The echoing we need to get past are the people and posts intended to game the system. When people are too lazy to do a little research or even read an entire blog post before reacting and responding, that’s bad echo. When people write posts that are no more than linkbait or even plagiarize content to goose their subscriber numbers, that’s bad echo.
When people talk about items of interest and provide a personal take on the subject – that’s good echo.
Peter– you have shed even more light on your thinking– thanks.
As you can see, I am guarding against the knee-jerk reaction that people think we should abolish the “good” echo chamber (like “good” carbs?).
One of the things that’s interesting about an echo chamber (a real one I mean) is that it is an illusion — echo chambers are used in recording to make it seem like you’re a bigger space than you really are. I think that’s the danger — a bunch of us talking in an enclosed space and convincing ourselves that everyone thinks what we think, ‘cus all we can hear are reflections of our own thoughts.
I think, to Peter’s concept of a ‘good echo,’ that what is really needed are sounding boards. Having a group of people to sound ideas against, and to have those ideas come back in different ways that make you think about the problem different, I’d say there’s HUGE value in that. Having a group of people who all tell each other how smart they are for thinking the same thing? Maybe not so much.

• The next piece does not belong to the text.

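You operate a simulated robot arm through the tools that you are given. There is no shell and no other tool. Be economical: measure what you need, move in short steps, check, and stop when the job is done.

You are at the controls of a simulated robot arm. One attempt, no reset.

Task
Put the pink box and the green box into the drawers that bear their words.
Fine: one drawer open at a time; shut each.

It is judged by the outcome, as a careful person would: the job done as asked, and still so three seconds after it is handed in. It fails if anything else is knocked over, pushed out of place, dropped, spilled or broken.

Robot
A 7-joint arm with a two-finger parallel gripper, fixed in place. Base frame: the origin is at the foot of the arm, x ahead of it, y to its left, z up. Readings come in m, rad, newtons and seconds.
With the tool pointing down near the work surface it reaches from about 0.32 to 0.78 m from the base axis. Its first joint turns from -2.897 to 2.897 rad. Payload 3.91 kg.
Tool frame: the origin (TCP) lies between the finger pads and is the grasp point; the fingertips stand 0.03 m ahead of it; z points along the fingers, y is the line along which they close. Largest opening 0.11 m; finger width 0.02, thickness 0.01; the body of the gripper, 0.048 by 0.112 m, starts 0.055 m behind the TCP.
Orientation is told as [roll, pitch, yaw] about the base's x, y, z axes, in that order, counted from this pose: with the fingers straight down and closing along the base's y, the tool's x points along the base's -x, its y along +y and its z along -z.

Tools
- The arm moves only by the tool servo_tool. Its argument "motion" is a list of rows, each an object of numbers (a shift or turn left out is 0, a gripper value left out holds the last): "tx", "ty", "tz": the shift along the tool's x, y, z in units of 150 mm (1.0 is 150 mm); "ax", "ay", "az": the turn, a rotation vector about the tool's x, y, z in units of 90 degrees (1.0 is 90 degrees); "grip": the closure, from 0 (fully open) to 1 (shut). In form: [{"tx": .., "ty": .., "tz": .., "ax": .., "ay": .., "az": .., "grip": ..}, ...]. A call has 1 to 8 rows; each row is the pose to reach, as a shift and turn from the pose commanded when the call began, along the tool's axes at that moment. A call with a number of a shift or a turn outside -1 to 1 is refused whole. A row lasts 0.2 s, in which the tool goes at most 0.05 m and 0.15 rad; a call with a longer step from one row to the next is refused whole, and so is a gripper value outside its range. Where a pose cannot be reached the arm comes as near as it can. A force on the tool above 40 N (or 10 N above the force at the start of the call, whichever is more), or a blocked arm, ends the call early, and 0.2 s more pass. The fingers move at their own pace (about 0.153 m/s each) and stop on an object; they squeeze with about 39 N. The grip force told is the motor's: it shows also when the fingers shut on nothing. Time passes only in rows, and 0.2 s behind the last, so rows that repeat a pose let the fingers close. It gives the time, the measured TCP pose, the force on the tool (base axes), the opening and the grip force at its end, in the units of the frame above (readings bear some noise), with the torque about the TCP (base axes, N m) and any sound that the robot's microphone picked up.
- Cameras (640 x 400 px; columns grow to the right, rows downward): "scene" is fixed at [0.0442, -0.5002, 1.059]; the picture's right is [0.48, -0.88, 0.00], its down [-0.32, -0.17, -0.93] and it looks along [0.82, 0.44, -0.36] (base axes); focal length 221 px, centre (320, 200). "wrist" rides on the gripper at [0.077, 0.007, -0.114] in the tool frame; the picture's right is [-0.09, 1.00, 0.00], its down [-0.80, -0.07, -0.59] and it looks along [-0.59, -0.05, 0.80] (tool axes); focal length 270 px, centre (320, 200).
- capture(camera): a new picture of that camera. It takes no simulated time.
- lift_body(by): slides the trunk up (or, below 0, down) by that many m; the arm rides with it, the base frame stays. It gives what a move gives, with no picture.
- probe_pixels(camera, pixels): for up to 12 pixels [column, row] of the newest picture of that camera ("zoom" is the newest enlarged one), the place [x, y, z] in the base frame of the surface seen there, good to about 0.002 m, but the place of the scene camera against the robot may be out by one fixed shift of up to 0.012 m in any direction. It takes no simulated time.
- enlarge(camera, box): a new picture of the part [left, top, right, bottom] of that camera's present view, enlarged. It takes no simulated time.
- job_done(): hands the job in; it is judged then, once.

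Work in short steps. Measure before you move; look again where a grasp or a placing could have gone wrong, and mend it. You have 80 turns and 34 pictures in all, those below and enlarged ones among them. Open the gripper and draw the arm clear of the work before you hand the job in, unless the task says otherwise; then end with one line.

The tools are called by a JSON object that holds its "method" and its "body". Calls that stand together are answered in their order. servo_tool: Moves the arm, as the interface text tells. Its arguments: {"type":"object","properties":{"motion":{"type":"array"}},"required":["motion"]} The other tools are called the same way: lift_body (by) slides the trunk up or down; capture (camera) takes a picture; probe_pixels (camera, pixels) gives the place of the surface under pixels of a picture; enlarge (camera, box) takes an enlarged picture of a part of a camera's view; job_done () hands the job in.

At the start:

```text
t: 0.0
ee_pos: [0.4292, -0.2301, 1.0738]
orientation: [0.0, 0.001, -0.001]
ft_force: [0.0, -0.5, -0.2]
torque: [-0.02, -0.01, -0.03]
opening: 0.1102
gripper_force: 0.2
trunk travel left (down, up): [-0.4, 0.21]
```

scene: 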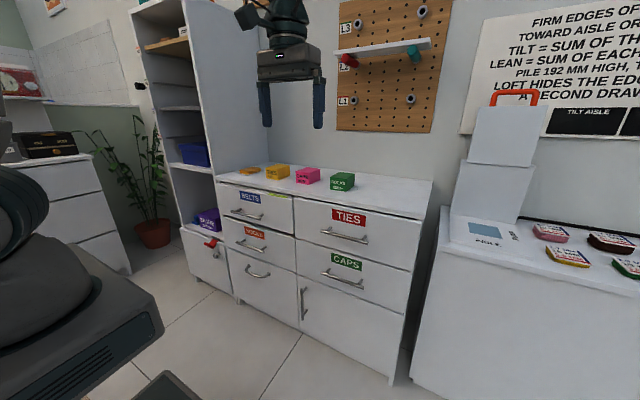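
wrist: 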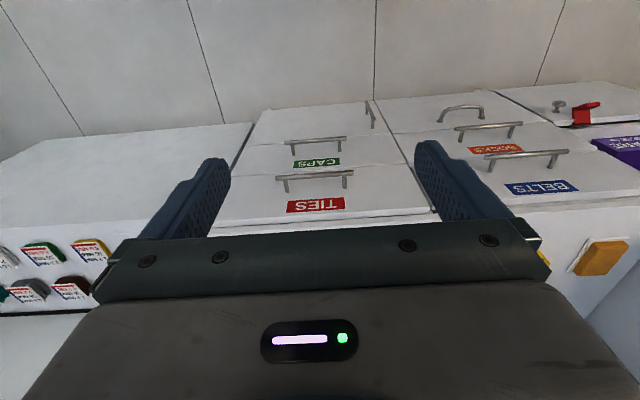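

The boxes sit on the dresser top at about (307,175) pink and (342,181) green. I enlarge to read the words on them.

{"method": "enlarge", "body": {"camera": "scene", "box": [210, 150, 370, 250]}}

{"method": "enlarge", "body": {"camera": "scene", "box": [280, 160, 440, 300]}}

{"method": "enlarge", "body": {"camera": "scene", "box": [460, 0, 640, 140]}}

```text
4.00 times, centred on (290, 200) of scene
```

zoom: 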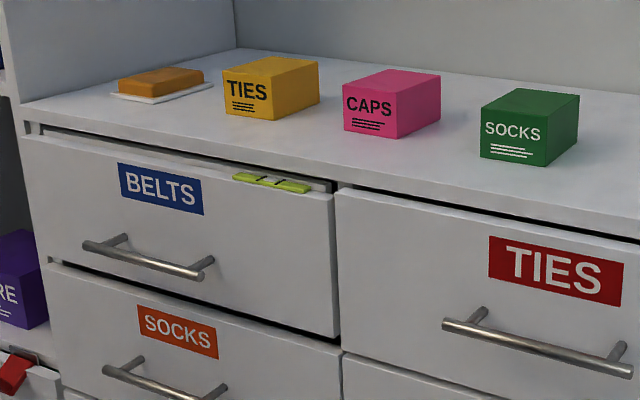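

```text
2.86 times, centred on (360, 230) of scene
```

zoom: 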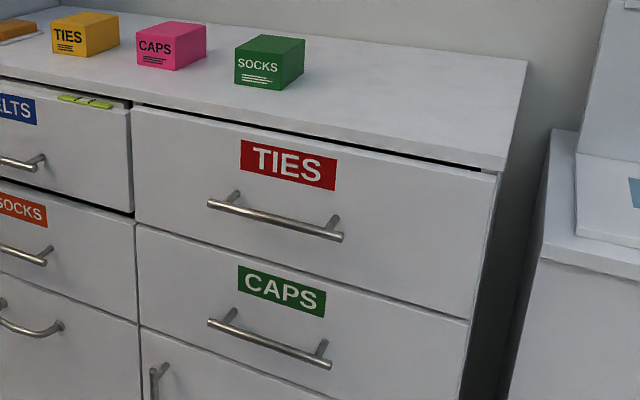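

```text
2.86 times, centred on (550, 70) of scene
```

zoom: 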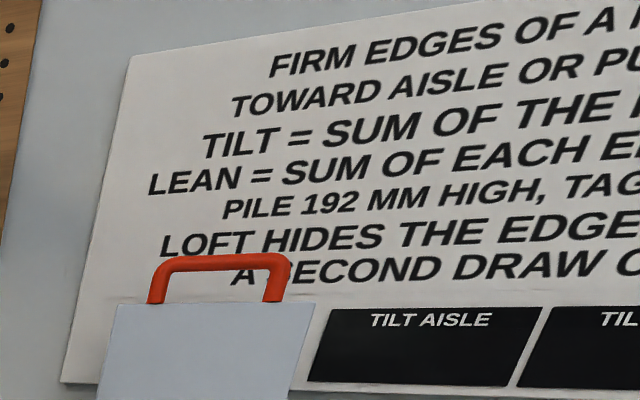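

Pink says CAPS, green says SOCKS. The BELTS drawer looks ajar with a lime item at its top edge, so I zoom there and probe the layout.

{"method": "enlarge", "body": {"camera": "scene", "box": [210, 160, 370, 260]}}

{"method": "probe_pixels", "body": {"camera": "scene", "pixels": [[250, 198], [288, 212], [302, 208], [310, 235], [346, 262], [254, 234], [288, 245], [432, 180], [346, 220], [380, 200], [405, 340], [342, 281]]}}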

Food for thought: Obama is the #1 most followed Twitterer and he only has 144,000 followers. That’s 144,000 out of a supposed 5M userbase. That 5M userbase isn’t even close to being representative of the 300M citizens of the U.S. let alone the 6.5B inhabitants of the world.
Aren’t we slightly ignorant for even calling it an echo chamber? For us on the inside, it might seem that way, but to the rest of the world, it’s not an echo….

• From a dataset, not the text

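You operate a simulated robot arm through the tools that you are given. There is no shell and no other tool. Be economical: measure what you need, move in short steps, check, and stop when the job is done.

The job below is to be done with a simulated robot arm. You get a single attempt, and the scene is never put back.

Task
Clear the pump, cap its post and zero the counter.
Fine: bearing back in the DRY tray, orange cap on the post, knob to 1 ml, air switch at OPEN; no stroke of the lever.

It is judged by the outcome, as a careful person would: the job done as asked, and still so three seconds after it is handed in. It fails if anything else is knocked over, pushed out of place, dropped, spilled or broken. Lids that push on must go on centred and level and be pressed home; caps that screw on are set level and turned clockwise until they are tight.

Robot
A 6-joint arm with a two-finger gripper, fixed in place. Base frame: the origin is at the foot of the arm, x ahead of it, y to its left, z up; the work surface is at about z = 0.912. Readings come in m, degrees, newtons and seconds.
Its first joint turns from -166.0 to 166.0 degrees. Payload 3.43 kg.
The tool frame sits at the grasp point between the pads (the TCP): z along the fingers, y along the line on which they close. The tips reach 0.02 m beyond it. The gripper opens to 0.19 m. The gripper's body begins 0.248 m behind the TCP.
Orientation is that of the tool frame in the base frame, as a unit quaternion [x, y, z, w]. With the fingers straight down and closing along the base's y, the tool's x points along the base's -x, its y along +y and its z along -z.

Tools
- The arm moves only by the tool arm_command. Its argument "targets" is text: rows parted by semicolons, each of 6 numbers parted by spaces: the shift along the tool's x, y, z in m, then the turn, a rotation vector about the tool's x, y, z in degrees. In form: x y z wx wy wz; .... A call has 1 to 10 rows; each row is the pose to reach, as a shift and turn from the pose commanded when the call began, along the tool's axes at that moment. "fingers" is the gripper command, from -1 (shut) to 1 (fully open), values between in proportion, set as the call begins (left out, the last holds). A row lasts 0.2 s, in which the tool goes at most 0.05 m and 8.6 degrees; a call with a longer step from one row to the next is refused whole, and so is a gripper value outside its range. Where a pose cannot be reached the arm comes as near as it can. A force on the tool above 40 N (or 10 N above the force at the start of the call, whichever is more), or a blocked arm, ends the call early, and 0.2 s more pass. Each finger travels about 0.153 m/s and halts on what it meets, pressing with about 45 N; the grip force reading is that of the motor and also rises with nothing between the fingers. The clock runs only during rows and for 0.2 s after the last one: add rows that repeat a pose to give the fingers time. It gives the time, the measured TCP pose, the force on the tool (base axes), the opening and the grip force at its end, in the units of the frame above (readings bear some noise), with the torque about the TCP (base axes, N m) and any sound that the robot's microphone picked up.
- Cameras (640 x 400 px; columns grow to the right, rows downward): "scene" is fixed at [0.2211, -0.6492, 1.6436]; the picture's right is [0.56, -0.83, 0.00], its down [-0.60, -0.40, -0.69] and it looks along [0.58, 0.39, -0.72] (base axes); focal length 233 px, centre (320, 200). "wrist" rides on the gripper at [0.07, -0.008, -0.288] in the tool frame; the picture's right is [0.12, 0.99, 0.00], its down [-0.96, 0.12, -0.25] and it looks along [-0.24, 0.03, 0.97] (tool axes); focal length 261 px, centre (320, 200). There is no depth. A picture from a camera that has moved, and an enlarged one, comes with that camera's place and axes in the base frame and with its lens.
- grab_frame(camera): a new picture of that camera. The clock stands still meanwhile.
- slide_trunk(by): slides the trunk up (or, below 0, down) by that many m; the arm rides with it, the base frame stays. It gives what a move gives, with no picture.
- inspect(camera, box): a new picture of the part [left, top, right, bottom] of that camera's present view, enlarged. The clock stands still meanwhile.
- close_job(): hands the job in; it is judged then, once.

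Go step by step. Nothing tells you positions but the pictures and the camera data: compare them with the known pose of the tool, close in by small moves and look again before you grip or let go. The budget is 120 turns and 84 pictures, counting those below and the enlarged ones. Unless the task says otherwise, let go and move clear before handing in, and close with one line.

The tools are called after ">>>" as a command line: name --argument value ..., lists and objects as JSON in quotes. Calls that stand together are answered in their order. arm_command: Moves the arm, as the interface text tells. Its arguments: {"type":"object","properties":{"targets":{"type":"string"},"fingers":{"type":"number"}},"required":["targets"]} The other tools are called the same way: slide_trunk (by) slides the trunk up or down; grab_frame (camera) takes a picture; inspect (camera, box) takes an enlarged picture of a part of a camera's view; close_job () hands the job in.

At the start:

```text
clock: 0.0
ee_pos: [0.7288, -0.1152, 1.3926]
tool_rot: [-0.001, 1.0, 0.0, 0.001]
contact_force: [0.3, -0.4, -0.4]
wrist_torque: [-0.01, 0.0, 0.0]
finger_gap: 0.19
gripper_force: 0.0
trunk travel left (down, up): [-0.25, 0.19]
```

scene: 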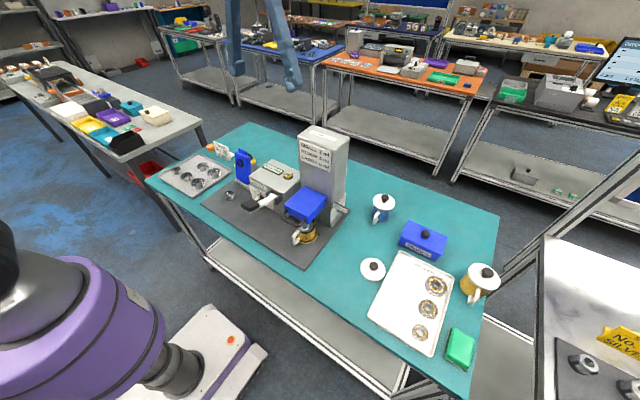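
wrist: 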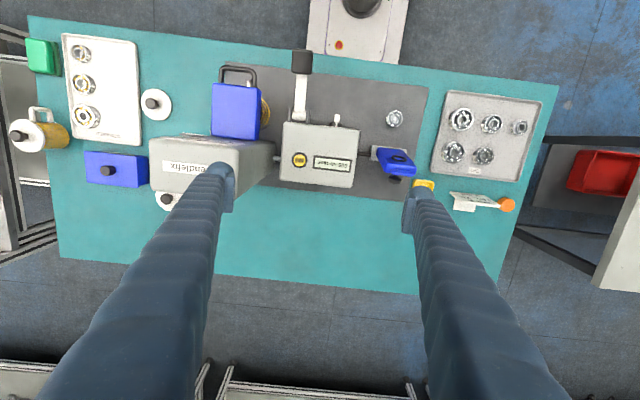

In fact, there’s barely even a whisper.
Until our supposed echo chamber can amplify itself to a magnitude where we’re actually heard, then there’s no need for us to dismiss it.

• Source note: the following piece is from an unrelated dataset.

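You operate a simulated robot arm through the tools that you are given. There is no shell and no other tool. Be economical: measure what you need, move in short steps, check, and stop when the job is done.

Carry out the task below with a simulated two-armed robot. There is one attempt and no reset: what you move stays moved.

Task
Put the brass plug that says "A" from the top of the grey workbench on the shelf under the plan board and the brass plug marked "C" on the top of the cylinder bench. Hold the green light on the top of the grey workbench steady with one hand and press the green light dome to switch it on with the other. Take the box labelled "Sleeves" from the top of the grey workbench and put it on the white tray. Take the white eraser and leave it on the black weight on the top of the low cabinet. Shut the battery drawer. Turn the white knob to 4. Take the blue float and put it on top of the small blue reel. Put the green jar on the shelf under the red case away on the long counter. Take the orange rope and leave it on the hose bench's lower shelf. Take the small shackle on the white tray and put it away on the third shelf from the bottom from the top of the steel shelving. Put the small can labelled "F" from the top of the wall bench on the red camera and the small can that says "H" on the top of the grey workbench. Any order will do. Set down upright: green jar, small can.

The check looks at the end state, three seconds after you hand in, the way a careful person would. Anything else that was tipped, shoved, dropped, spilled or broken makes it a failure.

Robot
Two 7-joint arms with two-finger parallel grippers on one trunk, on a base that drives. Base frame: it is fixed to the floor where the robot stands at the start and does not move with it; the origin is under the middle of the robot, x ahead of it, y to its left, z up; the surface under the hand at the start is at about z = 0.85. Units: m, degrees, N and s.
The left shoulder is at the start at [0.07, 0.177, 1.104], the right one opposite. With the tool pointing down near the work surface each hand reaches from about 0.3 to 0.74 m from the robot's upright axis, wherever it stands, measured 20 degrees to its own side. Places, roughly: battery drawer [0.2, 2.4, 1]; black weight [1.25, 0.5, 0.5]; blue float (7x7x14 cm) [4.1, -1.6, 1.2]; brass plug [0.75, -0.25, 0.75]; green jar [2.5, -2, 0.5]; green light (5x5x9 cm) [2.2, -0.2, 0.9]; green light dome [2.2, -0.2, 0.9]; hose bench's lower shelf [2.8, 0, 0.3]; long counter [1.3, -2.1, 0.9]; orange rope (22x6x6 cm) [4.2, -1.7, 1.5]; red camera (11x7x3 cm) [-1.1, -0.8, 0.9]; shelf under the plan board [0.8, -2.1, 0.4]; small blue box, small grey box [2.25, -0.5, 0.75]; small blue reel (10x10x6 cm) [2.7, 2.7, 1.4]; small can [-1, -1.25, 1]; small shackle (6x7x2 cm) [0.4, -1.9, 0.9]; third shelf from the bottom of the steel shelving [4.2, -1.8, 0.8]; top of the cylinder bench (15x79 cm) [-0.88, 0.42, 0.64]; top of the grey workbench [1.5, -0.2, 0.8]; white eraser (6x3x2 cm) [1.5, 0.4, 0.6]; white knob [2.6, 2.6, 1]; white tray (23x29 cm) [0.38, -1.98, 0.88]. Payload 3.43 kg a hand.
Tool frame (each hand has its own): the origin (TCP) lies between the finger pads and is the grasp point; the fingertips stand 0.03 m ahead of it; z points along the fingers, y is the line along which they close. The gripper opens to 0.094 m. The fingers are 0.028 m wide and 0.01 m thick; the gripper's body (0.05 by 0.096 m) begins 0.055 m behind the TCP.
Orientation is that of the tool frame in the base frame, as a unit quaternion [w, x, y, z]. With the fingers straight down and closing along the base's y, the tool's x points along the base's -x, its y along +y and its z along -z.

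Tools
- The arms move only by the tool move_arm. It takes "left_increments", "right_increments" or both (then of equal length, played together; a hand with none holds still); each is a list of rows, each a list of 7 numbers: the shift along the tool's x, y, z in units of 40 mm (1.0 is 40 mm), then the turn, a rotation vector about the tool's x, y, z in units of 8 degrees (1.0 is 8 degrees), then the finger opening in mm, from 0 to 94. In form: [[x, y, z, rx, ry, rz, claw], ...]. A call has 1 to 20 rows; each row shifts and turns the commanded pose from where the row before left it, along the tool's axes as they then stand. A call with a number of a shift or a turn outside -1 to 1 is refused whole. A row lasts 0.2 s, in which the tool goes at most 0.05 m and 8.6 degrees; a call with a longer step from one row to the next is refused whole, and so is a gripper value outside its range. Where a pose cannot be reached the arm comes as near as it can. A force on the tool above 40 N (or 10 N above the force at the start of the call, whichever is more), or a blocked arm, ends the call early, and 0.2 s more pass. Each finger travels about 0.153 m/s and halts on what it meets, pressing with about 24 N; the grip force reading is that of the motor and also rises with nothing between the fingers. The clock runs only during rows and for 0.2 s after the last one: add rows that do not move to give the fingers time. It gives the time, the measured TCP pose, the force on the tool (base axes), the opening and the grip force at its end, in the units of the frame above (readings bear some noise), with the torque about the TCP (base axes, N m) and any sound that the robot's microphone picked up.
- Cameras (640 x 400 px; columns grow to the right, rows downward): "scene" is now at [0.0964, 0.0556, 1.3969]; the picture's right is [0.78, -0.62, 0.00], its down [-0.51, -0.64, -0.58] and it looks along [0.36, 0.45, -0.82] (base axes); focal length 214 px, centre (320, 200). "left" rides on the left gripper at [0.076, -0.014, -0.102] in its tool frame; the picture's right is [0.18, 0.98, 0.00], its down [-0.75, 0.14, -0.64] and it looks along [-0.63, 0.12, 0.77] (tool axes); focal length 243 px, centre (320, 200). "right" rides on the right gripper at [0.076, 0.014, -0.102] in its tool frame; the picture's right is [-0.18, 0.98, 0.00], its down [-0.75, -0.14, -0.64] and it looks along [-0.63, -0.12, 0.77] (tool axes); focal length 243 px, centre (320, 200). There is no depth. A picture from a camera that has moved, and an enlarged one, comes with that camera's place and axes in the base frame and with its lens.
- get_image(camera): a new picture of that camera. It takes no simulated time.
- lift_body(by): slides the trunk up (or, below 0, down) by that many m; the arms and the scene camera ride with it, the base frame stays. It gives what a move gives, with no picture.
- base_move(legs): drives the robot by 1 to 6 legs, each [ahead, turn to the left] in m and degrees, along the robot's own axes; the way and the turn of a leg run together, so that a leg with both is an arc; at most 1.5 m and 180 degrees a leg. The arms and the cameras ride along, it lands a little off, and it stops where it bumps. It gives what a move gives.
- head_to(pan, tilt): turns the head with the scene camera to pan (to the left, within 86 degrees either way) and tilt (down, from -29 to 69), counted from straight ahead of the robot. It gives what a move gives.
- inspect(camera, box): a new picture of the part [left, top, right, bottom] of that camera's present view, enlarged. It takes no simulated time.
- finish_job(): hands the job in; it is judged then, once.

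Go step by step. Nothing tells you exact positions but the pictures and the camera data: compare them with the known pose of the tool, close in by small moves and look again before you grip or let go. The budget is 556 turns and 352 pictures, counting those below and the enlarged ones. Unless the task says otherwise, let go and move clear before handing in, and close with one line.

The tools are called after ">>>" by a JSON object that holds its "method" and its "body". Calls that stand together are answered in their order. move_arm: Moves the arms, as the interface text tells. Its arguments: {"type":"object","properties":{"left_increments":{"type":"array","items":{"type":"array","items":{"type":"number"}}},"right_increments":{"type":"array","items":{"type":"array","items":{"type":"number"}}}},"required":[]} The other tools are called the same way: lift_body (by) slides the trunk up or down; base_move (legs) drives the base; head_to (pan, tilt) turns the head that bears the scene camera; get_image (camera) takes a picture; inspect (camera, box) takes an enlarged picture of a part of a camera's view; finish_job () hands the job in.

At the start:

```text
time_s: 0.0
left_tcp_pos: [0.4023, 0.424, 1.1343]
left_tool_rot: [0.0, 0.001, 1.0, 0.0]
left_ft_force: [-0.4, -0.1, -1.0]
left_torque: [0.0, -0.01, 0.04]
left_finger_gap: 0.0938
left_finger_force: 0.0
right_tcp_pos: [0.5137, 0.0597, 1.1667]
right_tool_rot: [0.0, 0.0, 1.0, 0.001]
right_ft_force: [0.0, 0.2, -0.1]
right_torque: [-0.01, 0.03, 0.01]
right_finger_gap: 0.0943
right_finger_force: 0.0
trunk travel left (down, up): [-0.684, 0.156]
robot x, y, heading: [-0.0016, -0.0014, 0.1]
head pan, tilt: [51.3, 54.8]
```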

Jay, you are so smart for bringing that up.
Alexa, Echo is not based on the number of voices, but the sound bouncing off of closed walls. I would say the smaller and more closed-off the space, the more pronounced the echo– until you get to a level of one-to-one intimacy, where echo is not noticed.
Open it up to the whole world? no echo.
Studio designers spend a lot of money trying to create an echo-less room in a place that is naturally full of reverberation– an indoor studio. They call it a “dead room. (Jay, as a musician you probably know more about that than I do)
Can you create a dead room artificially? Transplant that back to the “social media echo chamber” analogy and I would say probably not.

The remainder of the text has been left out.